Sparks said that on the Williams M37 Claim, staff was recommending that the City deny the claim for compensation and waive the regulations.  He said Williams acquired the property on March 14, 1986.  He said at that time the property was zoned by the County as single-family R-6.  He said in the County, R-6 means six units to the acre, whereas the City's zoning is based on minimum square feet and in this case the City zone was R-7.  He said in 2005-2006 Williams submitted an application for a land use process and the Planning Commission denied the land use.  He said prior to staff preparing a final order for denial, Williams withdrew the application.  He said the Commission was denying the application with prejudice which meant Williams would not be able to submit an application for a year on this property.  He said withdrawing the application before the final order was acted upon, provided Williams the opportunity to submit another application.  He said another application was not submitted and instead the M37 Claim was filed. 

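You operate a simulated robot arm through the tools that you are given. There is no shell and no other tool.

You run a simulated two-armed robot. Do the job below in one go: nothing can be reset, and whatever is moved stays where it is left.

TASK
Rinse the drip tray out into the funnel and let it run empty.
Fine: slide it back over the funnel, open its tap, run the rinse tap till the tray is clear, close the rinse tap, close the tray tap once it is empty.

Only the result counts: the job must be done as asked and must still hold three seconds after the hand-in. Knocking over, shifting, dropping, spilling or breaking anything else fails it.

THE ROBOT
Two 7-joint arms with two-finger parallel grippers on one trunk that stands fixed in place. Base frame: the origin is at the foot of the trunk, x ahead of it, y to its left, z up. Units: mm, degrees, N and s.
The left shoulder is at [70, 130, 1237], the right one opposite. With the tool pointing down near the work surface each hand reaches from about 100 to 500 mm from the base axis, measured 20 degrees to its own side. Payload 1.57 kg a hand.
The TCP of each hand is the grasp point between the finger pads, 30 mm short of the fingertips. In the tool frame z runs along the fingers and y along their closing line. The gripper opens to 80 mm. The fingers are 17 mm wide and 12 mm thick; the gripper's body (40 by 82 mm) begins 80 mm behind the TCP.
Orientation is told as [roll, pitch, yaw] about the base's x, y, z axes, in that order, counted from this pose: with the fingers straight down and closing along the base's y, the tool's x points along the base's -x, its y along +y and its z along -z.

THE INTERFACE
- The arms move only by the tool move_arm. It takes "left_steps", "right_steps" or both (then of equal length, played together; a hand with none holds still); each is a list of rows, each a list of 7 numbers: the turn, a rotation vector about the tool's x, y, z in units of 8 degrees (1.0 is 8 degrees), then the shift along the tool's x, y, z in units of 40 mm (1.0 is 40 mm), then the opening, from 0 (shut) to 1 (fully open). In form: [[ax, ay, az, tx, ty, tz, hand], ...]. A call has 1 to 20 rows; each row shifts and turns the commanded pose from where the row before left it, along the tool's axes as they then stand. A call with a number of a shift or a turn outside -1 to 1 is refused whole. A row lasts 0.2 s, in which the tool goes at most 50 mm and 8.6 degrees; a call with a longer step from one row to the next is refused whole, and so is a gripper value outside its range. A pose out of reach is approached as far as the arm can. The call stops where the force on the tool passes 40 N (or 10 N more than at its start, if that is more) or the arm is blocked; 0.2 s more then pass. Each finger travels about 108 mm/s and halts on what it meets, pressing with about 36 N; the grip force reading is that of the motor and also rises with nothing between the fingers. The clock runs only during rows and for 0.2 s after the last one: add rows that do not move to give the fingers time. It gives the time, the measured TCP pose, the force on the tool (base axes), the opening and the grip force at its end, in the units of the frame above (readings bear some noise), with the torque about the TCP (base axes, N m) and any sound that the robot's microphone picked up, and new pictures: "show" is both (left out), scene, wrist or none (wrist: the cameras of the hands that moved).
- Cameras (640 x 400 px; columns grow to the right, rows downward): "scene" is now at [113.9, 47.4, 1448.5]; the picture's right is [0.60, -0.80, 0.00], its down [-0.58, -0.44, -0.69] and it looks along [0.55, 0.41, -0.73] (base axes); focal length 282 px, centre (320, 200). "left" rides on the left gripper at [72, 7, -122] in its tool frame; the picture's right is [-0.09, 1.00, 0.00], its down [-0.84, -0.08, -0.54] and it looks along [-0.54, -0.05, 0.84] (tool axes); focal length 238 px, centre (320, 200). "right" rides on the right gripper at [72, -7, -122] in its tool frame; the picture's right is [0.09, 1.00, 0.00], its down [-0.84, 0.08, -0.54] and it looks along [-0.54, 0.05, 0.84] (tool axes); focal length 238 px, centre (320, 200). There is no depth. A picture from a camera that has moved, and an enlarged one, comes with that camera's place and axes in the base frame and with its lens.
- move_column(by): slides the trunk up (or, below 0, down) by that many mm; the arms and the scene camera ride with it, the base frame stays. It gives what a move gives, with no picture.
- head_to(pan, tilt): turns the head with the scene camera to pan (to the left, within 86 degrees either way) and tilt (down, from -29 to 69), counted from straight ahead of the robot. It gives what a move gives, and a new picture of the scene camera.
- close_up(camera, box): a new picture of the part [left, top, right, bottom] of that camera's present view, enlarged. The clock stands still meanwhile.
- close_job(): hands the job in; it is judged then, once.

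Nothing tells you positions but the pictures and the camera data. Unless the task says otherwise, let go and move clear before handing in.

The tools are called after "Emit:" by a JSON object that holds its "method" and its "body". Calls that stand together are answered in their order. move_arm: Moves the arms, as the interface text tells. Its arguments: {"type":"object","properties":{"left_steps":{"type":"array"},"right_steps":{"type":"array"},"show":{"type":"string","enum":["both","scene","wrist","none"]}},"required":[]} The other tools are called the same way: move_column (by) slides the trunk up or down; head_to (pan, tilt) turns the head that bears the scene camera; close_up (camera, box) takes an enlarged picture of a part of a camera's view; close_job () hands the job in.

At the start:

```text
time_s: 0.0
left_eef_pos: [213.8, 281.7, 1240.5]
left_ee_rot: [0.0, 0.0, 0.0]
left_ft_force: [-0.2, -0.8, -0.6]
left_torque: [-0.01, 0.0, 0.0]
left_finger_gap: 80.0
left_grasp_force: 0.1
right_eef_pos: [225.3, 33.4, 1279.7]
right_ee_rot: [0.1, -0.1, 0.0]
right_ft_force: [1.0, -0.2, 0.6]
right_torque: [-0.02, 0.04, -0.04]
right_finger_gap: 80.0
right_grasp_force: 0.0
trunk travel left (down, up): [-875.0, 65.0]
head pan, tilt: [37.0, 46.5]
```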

Sparks said that today the City received a letter from the Willow Heights Homeowners Association dated March 31, 2007 (copies were given to the Council).  He said that letter would be added to the staff report as Exhibit 5. 

Coun. Doyle asked Sparks if he had a chance to go through the concerns listed in the Willow Heights' letter. 

Sparks said he has not had the opportunity to review the letter.

Coun. Stanton said that Point 3. of the Willow Heights letter stated that Williams had jointly filed seven applications with Mr. Costuic.    

Sparks said Williams had submitted a number of applications over the time frame listed in the letter.  He said when Williams first submitted an application, the Code requirements for Trees and Significant Groves was being reviewed for amendment.  He said the Code that was in affect when Williams submitted his application had a substantial impact on the Williams property.  Williams had submitted a number of applications for land division, tree plans, etc.; he with withdrew the applications at least once.  He said Williams participated in the Code amendment process and once the Code was adopted and became effective, he resubmitted a slightly modified application. 

Coun. Stanton said it did not appear that this claim was dealing with the May 31, 2006 application.  She asked if the claim was for an earlier application.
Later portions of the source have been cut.